Perché di questo si tratta. Tanto è vero che la legge regionale sul consumo di suolo si è completamente arenata e questa sul recupero delle aree boschive immagina i boschi, che si sono sviluppati su terreni fertili che non vengono più coltivati, come una sorta di ‘fastidio’, ipotizzando di poterli abbattere senza problemi. Allora chiediamoci piuttosto cosa è stato fatto in tutti questi anni con i finanziamenti dei Piani di sviluppo rurale progettati ed erogati da Regione Lombardia, perché se invece di aiutare l’agricoltura a svilupparsi hanno contribuito all’abbandono dei terreni fertili e all’incuria del nostro territorio, significa il fallimento di quei piani di sviluppo.
Ora, per quanto mi riguarda, conto molto sui nuovi Psr che potranno aiutare a recuperare terreno fertile e a salvaguardare il territorio, visto che i fondi sono aumentati per la Lombardia, grazie alla nuova Pac, al Governo Renzi e al Ministro Martina.
Più soldi alla genealogia
Ho sottoscritto un’interrogazione che chiede lumi sulle Associazioni allevatori provinciali.
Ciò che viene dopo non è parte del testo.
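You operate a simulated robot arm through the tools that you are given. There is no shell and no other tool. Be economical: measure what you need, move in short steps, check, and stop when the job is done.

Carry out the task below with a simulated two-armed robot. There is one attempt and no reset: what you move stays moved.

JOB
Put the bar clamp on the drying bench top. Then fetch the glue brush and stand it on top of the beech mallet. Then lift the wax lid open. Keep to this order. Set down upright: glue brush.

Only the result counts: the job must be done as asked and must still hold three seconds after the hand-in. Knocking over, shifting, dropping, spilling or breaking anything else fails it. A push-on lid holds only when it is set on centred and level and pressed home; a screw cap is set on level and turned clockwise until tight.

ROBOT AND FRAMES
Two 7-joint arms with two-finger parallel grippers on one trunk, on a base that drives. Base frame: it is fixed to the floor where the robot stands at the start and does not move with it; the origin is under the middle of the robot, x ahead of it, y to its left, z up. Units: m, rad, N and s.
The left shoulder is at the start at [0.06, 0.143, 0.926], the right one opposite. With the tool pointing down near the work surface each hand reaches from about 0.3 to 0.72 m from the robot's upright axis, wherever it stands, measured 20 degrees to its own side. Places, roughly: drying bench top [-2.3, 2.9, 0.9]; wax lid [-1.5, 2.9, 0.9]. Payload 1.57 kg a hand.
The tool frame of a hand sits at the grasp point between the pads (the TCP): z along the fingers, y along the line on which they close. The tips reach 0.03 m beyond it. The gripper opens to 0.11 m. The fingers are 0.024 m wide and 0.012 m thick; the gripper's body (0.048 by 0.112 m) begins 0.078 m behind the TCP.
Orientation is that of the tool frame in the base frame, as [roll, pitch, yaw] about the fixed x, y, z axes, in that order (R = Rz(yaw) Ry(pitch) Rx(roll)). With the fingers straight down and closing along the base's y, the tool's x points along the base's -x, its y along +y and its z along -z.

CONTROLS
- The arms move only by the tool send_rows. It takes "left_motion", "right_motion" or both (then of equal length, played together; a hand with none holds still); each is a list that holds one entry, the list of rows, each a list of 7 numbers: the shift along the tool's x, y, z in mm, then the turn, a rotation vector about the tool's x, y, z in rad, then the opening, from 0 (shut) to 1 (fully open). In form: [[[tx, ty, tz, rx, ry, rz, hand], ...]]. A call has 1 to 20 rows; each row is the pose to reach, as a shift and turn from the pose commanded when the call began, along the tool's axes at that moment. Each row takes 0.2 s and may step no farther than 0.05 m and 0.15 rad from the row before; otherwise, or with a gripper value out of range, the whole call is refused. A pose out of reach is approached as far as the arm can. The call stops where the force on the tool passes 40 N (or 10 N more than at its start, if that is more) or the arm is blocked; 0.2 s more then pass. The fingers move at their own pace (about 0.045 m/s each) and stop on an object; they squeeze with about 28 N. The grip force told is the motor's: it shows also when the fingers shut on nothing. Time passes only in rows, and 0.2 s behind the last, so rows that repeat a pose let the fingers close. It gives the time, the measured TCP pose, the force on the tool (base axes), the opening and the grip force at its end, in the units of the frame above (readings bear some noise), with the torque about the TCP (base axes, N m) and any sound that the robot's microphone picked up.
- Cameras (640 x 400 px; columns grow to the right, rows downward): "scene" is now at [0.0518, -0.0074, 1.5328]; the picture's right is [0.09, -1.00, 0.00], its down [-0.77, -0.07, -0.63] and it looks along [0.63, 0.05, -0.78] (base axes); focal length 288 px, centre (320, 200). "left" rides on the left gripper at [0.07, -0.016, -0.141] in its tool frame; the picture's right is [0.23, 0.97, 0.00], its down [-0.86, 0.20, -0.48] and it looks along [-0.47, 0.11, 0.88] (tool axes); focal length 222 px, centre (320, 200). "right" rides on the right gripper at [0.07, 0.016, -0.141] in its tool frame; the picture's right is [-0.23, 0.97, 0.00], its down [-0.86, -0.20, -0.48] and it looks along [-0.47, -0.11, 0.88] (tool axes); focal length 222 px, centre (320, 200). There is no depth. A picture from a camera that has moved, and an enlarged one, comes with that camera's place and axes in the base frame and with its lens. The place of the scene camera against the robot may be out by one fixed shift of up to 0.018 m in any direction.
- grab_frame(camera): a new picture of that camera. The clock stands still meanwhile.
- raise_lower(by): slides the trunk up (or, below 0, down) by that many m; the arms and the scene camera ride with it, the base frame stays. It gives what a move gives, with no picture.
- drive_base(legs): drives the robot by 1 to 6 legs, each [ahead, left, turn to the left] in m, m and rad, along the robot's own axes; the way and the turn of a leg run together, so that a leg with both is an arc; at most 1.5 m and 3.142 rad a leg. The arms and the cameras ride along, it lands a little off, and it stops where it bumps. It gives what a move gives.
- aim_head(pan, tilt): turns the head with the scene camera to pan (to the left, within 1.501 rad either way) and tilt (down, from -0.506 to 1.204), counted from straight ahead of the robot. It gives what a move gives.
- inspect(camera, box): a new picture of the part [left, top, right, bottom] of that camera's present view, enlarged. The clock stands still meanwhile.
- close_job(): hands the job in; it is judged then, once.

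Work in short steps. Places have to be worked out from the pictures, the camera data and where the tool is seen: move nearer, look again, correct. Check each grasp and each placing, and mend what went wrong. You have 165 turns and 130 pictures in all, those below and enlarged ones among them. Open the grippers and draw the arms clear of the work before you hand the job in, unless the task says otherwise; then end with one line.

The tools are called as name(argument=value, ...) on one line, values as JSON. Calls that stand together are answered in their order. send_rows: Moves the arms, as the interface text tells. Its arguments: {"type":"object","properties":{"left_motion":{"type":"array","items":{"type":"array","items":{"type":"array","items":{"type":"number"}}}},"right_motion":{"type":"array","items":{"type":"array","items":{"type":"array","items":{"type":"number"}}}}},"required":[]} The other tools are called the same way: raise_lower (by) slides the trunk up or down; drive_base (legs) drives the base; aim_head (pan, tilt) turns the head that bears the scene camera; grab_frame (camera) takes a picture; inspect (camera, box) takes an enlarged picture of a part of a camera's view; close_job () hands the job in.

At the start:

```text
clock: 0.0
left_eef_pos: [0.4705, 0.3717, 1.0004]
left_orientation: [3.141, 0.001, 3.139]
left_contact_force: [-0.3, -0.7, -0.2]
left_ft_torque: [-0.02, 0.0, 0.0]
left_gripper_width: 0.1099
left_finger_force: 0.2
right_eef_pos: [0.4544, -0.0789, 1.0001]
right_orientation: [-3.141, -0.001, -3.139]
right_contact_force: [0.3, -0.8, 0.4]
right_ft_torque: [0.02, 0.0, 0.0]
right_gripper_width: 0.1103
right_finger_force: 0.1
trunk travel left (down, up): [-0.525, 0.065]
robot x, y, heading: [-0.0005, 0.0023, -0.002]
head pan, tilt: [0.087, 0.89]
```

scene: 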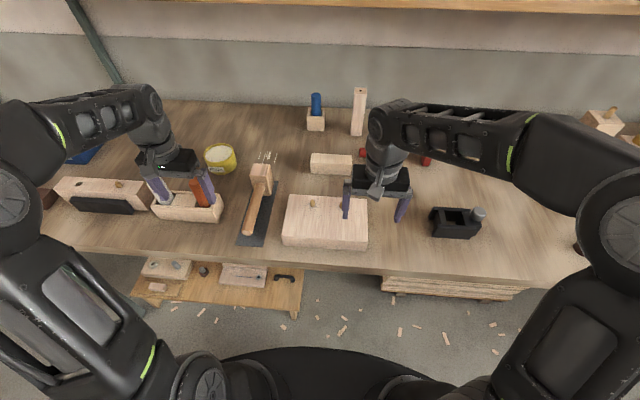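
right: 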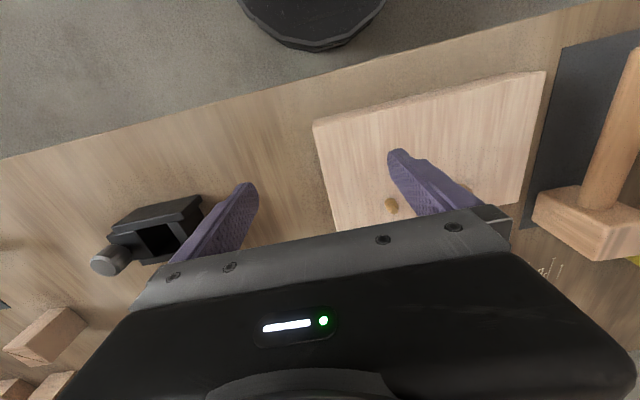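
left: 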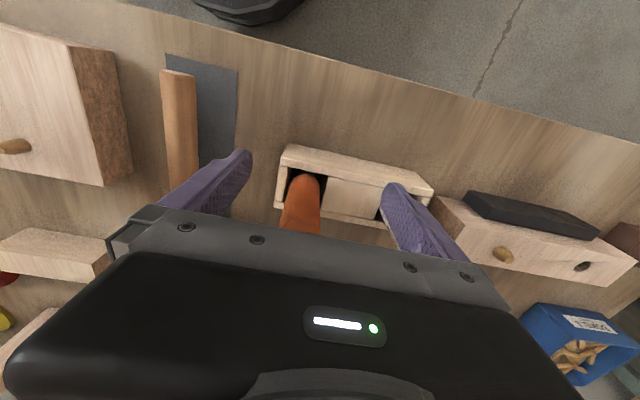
Sull’intero territorio nazionale sono, infatti, in corso attività di riorganizzazione delle sedi in un’ottica di razionalizzazione dei costi, conseguenti anche al ridimensionamento delle risorse pubbliche stanziate. Passaggio che in molti casi si traduce nella chiusura o nell’accorpamento delle sedi provinciali, la cui funzione principale è la raccolta dei dati produttivi, degli eventi riproduttivi e delle genealogie presso gli allevatori che si associano.
In alcuni casi, però, questi interventi sembrano non considerare le peculiarità dei territori coinvolti e le realtà con maggior numero di capi. Inoltre, genera preoccupazione il rischio di non riuscire a mantenere la continuità dei servizi di assistenza agli allevatori, soprattutto nelle aree montane.
Per meglio capirci, la Lombardia è la regione in cui si controlla la metà dei capi italiani iscritti ai libri genealogici, dove maggiore è la presenza di bovini da latte e si effettua il numero più elevato di controlli e analisi quantitative: 450.000 capi bovini controllati, il 41% del totale nazionale; 10.000 caprini, pari al 13,4%; 14.300 suini, il 57%. I controlli riguardano, inoltre, quasi 5.500 aziende e 4,1 milioni di analisi del latte. Il 90% del latte lombardo proviene da vacche singolarmente sottoposte a controllo con prelievo mensile e rischia di venir fortemente penalizzata nonostante il Ministero dell’Agricoltura abbia
incrementato i fondi con un assestamento di bilancio pochi mesi fa.
Ed è proprio al Ministro che si chiede se sia a conoscenza della situazione e se non ritenga opportuno spiegare le modalità e i criteri in base ai quali i contributi pubblici vengono utilizzati, verificando che sia tenuto in considerazione il lavoro svolto dalle varie realtà provinciali e che siano rispettati i principi di proporzionalità ed efficienza.